Pour l’institution, « prendre des photos est important ». « C’est comme cela que les gens documentent leurs visites, se souviennent des endroits. Ils montrent les images à d’autres et racontent leur expérience. » Le mémorial renvoie d’ailleurs à son propre compte Instagram, sur lequel il partage des images du lieu et des photos d’archive.

Rémi Dalisson, professeur d’histoire contemporaine à l’université de Rouen, se dit, lui, « atterré » par ces photos, qu’il s’agisse des selfies ou des images sur les rails. « Auschwitz est une usine de mort, on n’y fait pas n’importe quoi », recadre ce spécialiste des rapports entre histoire et mémoire, et des commémorations.

« Je pense que ces gens n’ont rien compris, qu’ils ne se rendent pas compte qu’il y a eu des morts. Ce qui compte pour eux, c’est leur image à eux, et pas ce qu’il y a autour. C’est d’un tel narcissisme ! C’est de l’ignorance crasse, un égocentrisme morbide et obscène. »
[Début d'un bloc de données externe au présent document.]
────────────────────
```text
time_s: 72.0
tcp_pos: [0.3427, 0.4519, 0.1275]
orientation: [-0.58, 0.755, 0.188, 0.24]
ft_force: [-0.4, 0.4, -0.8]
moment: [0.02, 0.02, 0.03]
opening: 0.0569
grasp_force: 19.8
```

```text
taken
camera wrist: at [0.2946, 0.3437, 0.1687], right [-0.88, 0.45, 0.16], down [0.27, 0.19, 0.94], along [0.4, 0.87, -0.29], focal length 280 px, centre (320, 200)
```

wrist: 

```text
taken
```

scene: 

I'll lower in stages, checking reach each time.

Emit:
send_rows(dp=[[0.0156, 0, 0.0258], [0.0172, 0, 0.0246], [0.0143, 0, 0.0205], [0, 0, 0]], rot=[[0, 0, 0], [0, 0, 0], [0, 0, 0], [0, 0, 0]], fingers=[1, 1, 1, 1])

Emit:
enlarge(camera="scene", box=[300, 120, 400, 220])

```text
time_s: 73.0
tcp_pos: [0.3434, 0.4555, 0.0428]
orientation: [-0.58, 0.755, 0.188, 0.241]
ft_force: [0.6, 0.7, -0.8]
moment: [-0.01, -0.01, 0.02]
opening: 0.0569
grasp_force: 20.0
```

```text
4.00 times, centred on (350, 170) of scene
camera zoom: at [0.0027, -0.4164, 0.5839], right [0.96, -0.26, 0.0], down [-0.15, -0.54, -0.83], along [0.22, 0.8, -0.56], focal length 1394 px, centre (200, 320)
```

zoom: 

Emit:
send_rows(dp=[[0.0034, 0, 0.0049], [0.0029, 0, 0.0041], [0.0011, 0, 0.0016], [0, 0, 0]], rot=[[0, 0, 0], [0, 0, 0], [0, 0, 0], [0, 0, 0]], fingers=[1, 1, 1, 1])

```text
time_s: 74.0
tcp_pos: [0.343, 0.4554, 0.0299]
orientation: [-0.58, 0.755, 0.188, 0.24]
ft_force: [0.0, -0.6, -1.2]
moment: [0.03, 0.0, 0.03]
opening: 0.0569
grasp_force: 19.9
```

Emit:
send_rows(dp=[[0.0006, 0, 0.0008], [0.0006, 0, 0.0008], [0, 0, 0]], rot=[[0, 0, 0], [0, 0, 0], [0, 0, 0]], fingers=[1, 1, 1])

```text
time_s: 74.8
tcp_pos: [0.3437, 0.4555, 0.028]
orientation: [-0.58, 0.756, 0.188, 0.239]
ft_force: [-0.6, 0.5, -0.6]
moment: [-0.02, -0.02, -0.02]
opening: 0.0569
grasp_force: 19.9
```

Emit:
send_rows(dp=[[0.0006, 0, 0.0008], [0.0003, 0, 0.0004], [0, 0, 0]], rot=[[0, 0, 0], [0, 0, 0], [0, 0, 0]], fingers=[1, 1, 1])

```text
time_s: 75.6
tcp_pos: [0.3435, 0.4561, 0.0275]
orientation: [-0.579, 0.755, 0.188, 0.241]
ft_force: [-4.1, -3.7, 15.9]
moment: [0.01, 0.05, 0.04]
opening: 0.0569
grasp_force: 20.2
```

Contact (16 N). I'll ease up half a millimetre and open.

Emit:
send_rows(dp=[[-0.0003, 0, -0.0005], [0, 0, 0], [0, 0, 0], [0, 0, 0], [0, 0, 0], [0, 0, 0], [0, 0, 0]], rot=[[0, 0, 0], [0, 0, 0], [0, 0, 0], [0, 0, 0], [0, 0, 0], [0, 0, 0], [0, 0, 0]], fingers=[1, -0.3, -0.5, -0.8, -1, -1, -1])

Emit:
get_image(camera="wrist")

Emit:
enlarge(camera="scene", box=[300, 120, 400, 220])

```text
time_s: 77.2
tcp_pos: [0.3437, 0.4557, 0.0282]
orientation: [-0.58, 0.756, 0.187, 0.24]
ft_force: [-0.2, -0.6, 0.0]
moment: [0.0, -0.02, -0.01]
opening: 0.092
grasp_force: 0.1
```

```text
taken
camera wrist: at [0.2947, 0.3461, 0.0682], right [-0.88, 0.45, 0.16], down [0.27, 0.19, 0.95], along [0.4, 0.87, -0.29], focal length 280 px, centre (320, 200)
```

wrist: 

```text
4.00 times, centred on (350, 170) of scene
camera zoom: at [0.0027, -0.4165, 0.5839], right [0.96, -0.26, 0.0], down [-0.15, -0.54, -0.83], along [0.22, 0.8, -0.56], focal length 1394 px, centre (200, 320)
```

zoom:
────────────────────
« Une norme de présentation de soi »

Fanny Georges, maître de conférence à l’université Sorbonne-Nouvelle et spécialiste de l’identité numérique, évoque quant à elle un « choc des cultures » :

« Le selfie est souvent interprété comme un acte de narcissisme, mais c’est en fait une pratique médiatique comme une autre. Ces photos ne sont pas nécessairement une façon de montrer qu’on est particulièrement beau, ou ceci, ou cela. C’est une manière de dire qu’ils sont là, de faire passer leur émotion, avec leurs moyens communicationnels. Il s’agit moins d’utiliser Auschwitz pour communiquer une image de soi que de communiquer une émotion liée au lieu, même si ça passe par des filtres, une présentation impeccable… C’est une norme de présentation de soi. »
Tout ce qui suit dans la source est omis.